Tuesday, February 3, 2009


Dir. Akira Kurosawa

In the real world nothing is ever dichotomous. Good and evil; nature and nurture; honor and cowardice; samurai and bandit, the purity of these polarities don't really exist. Some people go to great lengths to model themselves after archetypes of either pole but ultimately find frustration in their inability to transcend existence and become a moral paradigm. Eventually they discover that if they can fool themselves they can fool most everyone else as well. Image and reality begin to intermingle until the wall between the two becomes permeable, with lies and truth passing easily between. Many a filmmaker has tried to capture the natural contradiction of how people want to be seen and how they are seen but none have ever gone quite as far as Akira Kurosawa did in Rashomon. Kurosawa is known for probing the depths of the psyche but in Rashomon he takes this tendency to it's natural extreme, exhibiting not a singular point of view (Ikiru) or that of a naïve and hopeful body of people thinking as a whole (Seven Samurai) but several contradictory vantage points that challenge the notion of polarized morality.

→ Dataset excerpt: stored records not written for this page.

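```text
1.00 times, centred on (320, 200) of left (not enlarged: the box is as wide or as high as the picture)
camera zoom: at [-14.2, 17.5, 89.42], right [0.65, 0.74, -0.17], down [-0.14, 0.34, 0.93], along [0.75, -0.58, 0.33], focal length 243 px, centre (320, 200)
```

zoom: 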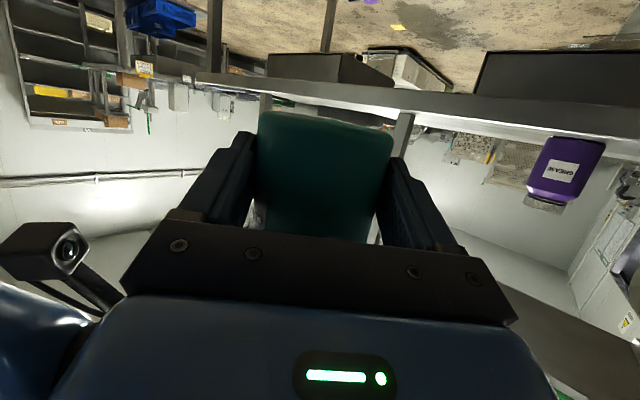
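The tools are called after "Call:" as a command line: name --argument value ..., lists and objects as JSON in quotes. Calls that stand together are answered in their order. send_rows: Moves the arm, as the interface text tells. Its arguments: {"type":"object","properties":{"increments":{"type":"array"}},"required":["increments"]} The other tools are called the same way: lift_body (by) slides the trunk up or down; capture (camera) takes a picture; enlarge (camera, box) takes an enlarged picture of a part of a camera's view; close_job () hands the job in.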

Rashomon is a story within a story, a highly progressive dual-layered plot that spawned a form of critical theory known as the “Rashomon Effect” which hypothesizes on the subjectivity of memory and perception. The film begins with a priest (Minoru Chiaki) and a woodcutter (Takashi Shimura) who relate to a cynical commoner (Kichijiro Ueda) the scene they witnessed that day in a local court. Here the first 'flashback' begins. In court it is revealed that a bandit, Tajumaru (Toshiro Mifune) has robbed and murdered a man (Masayuki Mori) and raped his wife (Machiko Kyo). This is the basic story. What follows is the re-telling of the story from four different positions: Tajumaru, the man, his wife, and the woodcutter who, it is later revealed, was hiding out of sight, watching, while the scene unfolded. In each telling and re-telling the complexity of the characters builds and grows. Tajumaru admits to the killing and the raping, in order to keep up appearances as a fearless, Machiavellian bandit. Curiously though he sketches the wife not as a defenseless woman but as a fierce warrior, the likes of which he has never seen before. He claims to have fallen deeply in love with her and sworn himself to her, only to have her run off while he is murdering her husband. The wife's story is next. She shows no signs of the fierceness in Tajumaru's version of the events, and she writhes on the ground as she proclaims her weakness. She reveals that after Tajumaru raped her he ran off leaving both her and her husband alive. She begs her husband to kill her but he only stares at her coldly. In a state of deepening madness she plunges her dagger into his chest. The next variant is the most terrifying. The deceased husband communicates to the judges his story through a medium. The scene is haunting and disturbing as the medium shudders and convulses to the agony of the dead husband. He claims that his wife, after willingly giving herself to Tajumaru, demands that Tajumaru kill her husband so that she might be free from his oppressive lifelessness. Tajumaru refuses, on the grounds of her being a woman. He gives the husband a choice: “Do you want me to kill her or let her go?” The husband does not answer. The woman frees herself and Tajumaru gives chase, leaving the husband by himself. He, in an effort to convey his dignity, tells the judges that he killed himself so as not to be further shamed in this life.

The final interpretation is given not in the court, but back at the weather-worn temple Rashomon by the woodcutter to the priest and the commoner. His account is the most utterly devastating of them all. He illustrates the depravity of all three, with the bandit Tajumaru begging the woman to marry him, the husband refusing to re-accept his wife after she has been with another man, and the woman manipulating both of them by appealing to their macho vanity and purist pride, respectively. The visual retelling of his version does not retain any of the glory or exaggeration of the three before it, but confirms the profound lack of certainty in the entire tragedy. The philosophical camera pans back to reveal skepticism on the part of the commoner and the consummate depression the priest has fallen into. In a pivotal moment the commoner says to the priest and the woodcutter, after hearing all four versions of the story “In the end you cannot understand the things men do”. It is in this moment and especially in the revealing scene that follows it (in which a baby is found) when the woodcutter is revealed to be a thief, and the priest has his faith in humanity restored, that Kurosawa's intent becomes clear, like the sky in his perfectly designed closing shot.

Simply put: it is not about trying to be a certain way but being the way you are. The novelist Graham Greene once wrote “God save us from the innocent, at least the guilty know what they are about”. We are all guilty. At one time or another we have all been gutless liars. Whether it is to save face, to cover our weaknesses, or to try to impress someone, the motive is never as clear as the result. In Rashomon Kurosawa asks us to be the judge in this criminal morality case. It is our job to ascertain who, if anyone, is telling the truth. But truth, like the dichotomies above, is just another impossible standard of measurement; an essential part of the paradox of guilt and innocence. Pure guilt and pure innocence don't exist. These are relative understandings of unattainably huge ideals. Rashomon is a deeply investigative and revealing film about moral relativism and the manifold complexities of the human spirit.